* [TEXT EXCERPT]:
— START —

Né à Vierzon le 4 janvier 1856, Mac-Nab est mort à l’âge de trente-deux ans.


C’était un poète masculin singulier. On l’a défini aussi : un binocle dans de la barbe, et enfin : un gentilhomme écossais qui a une figure en bois, une voix en bois et qui se moque du clan dira-t-on.

Mac-Nab n’avait que trois gestes, de même qu’il n’avait que trois notes dans la voix ; mais quels gestes ! mais quelles notes ! l’effet était irrésistible, sans qu’il se déridât lui-même. Chaque fois qu’il ouvrait la bouche pour réciter ses vers, il avait l’air de prononcer une oraison funèbre.



Mac-Nab a fait ses premières armes aux réunions des Hydropathes qui prirent plus tard le nom d’Hirsutes. C’est là qu’il débita pour la première fois sa fameuse ballade des Poêles mobiles qui est bien le plus beau monument d’incohérence ahurissante qu’on ait jamais entendu.

Qu’on se figure une façon de poème dithyrambique pur, soigné, littéraire, classique, sur les frimas, le printemps, les pervenches, le souffle printanier, la pâle froidure, les Parisiennes, le gazon vert, les lèvres roses et l’amour, aux quatre coins duquel revient, avec la persistance d’un refrain de ballade, cet avis qui vous tombe lourdement sur la tête comme une tuile glissée d’un toit :


Le Poêle mobile se distingue de tous les autres en ce que, muni de roues, il peut se déplacer comme un meuble, etc.


Qu’est-ce que cela veut dire ? Mystère !

D’où cela sort-il ? Sphinx et rébus. Pourquoi est-ce drôle ? On n’a jamais pu le savoir, on ne le saura jamais. Pourtant personne n’a entendu cette fantaisie sans rire aux larmes.

Quand les Hirsutes eurent cessé de se réunir, Mac-Nab se dirigea sur Montmartre, cette butte sacrée qui est, comme chacun sait, le paratonnerre des idées bourgeoises.

Mac-Nab fut la pointe du paratonnerre dont la tige est le Chat-Noir.

Quelquefois au cœur des tumultueuses soirées de l’institut du Chat-Noir, Mac-Nab, long, maigre, étriqué, porteur du faciès tragique de ceux-là qui ont reçu du ciel la haute mission de venir jeter un peu de joie en ce siècle d’habits noirs et de chapeaux funèbres, Mac-Nab prenait place devant le piano et, avec ce zézaiement qui n’était pas un des moindres charmes de son talent déclamatoire, il annonçait solennellement :

« L’Expulsion ! »

Aussitôt une clameur d’enthousiasme emplissait la salle, cassait les vitres, couvrait le brouhaha des échanges de bocks et l’organe tonitruant de Salis.

— END —

* [MATERIAL]:
— START —

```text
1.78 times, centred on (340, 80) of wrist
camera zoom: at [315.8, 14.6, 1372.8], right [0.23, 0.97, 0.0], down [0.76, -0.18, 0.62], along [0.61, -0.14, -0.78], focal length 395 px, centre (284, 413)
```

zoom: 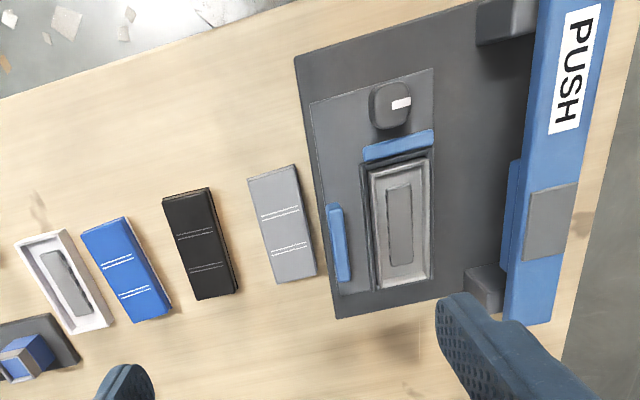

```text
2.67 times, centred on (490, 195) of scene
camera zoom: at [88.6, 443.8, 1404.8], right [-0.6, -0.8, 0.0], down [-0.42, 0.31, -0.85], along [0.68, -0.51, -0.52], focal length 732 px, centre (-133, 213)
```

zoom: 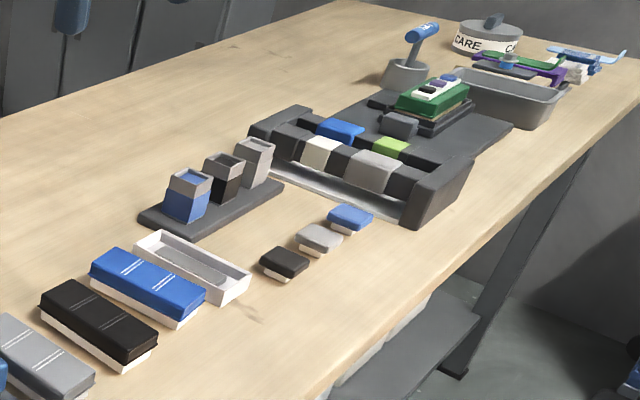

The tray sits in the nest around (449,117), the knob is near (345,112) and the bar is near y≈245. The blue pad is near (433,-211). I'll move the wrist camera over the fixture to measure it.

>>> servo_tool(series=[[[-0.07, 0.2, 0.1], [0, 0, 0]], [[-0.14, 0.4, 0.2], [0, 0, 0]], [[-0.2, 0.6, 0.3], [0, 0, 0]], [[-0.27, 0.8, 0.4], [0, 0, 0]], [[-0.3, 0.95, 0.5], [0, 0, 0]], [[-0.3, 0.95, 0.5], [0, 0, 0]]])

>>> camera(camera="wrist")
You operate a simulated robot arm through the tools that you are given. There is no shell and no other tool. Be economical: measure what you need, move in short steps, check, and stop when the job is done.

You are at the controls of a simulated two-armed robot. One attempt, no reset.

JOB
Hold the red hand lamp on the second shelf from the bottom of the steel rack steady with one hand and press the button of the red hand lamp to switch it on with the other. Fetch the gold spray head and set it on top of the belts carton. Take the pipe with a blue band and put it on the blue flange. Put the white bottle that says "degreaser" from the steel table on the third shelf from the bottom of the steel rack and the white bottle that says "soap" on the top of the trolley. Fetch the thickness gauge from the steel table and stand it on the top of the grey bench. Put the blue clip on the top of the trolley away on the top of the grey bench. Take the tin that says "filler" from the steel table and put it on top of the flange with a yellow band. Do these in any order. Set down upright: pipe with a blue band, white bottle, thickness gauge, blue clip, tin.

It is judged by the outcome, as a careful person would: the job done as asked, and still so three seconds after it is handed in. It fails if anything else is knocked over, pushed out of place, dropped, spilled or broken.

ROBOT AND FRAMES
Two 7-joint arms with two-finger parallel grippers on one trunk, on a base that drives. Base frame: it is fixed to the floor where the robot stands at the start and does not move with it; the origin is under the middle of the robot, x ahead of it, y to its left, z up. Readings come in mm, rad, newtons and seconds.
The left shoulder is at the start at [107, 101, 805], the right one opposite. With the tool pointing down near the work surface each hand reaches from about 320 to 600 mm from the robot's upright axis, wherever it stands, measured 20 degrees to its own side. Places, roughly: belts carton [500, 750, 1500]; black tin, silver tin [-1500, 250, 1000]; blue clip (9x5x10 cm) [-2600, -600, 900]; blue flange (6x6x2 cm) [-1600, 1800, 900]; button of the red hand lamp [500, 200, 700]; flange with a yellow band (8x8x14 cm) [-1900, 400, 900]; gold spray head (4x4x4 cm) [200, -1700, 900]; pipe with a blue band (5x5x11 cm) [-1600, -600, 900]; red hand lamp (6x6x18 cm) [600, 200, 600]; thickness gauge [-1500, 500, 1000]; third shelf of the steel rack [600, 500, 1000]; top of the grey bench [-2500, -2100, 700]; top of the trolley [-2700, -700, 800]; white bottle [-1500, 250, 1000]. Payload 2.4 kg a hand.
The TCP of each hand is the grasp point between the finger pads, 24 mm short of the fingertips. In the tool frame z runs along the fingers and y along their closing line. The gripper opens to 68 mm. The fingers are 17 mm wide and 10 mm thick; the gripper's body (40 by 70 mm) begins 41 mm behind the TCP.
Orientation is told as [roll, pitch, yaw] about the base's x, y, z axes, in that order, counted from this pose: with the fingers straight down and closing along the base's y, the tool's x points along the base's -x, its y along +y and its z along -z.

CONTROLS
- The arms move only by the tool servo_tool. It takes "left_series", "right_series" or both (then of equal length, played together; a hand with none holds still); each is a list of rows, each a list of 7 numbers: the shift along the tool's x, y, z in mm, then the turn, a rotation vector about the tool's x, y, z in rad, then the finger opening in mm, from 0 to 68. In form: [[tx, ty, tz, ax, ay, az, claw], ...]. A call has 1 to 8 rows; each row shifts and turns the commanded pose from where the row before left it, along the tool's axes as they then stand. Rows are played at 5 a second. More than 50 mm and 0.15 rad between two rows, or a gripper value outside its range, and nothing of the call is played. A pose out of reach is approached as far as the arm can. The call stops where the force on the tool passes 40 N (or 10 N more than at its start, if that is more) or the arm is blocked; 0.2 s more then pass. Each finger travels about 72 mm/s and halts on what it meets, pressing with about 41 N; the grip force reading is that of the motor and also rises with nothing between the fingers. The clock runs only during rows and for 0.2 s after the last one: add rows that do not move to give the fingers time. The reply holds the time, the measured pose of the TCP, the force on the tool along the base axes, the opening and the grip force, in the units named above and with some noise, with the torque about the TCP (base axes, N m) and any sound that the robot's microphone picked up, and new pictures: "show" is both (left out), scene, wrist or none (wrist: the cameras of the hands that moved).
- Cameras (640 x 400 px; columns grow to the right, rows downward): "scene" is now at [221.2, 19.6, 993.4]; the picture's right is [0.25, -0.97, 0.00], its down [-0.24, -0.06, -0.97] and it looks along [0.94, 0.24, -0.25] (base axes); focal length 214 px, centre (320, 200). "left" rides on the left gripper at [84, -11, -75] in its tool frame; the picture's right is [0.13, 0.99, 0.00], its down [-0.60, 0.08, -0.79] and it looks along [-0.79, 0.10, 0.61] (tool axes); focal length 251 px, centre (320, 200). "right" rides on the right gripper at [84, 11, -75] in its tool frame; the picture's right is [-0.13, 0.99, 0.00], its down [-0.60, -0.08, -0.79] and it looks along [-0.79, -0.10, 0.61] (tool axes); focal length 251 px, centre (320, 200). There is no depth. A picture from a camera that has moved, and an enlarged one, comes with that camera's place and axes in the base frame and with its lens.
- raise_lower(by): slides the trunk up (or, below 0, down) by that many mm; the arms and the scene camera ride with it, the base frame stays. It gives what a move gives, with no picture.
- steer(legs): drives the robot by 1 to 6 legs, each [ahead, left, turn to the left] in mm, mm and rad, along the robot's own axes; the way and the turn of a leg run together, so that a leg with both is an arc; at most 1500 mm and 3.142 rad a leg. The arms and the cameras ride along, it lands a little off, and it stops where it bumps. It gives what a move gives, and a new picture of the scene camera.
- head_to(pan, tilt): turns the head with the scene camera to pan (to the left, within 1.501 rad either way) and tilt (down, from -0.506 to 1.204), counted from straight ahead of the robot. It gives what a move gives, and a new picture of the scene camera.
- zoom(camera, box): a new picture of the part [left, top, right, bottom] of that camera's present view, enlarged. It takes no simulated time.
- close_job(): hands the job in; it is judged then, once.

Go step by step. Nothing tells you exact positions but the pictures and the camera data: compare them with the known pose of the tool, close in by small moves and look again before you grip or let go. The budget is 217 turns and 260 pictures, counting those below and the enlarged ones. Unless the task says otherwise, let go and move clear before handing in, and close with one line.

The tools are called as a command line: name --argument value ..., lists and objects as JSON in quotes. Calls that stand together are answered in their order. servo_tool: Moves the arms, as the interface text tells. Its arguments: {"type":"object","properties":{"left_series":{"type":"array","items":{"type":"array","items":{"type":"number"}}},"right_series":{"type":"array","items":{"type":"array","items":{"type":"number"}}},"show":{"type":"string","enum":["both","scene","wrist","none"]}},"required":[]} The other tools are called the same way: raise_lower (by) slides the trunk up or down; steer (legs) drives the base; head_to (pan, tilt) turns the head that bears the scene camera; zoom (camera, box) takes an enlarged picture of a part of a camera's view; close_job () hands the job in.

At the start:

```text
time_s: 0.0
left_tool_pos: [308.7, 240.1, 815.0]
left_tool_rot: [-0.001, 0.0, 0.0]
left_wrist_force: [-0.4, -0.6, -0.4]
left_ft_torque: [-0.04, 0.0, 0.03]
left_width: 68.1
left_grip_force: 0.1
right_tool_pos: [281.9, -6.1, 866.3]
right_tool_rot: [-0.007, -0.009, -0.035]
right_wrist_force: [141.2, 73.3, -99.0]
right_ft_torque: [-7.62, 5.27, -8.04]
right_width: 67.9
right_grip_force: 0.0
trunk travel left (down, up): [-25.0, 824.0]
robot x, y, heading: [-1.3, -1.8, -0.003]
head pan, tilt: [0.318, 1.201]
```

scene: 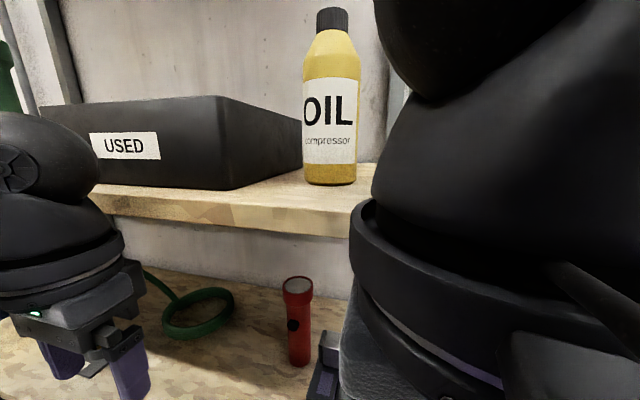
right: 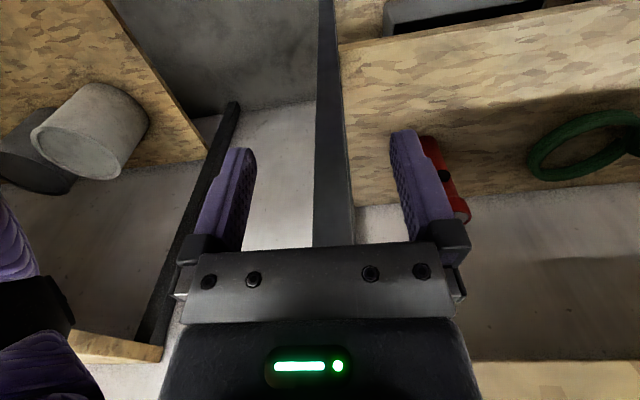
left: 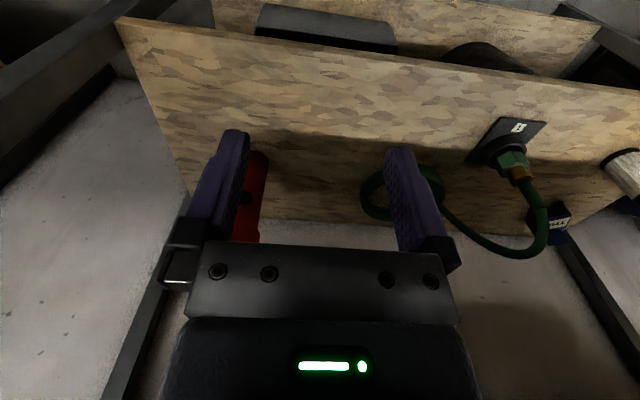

— END —

* [DIRECTIONS FOR THIS TASK]: Give the stretch of the text excerpt that starts with "Le Poêle mobile" and ends with "rire aux larmes.", unchanged.

* [FINISHED EXERCISE]:
Le Poêle mobile se distingue de tous les autres en ce que, muni de roues, il peut se déplacer comme un meuble, etc.


Qu’est-ce que cela veut dire ? Mystère !

D’où cela sort-il ? Sphinx et rébus. Pourquoi est-ce drôle ? On n’a jamais pu le savoir, on ne le saura jamais. Pourtant personne n’a entendu cette fantaisie sans rire aux larmes.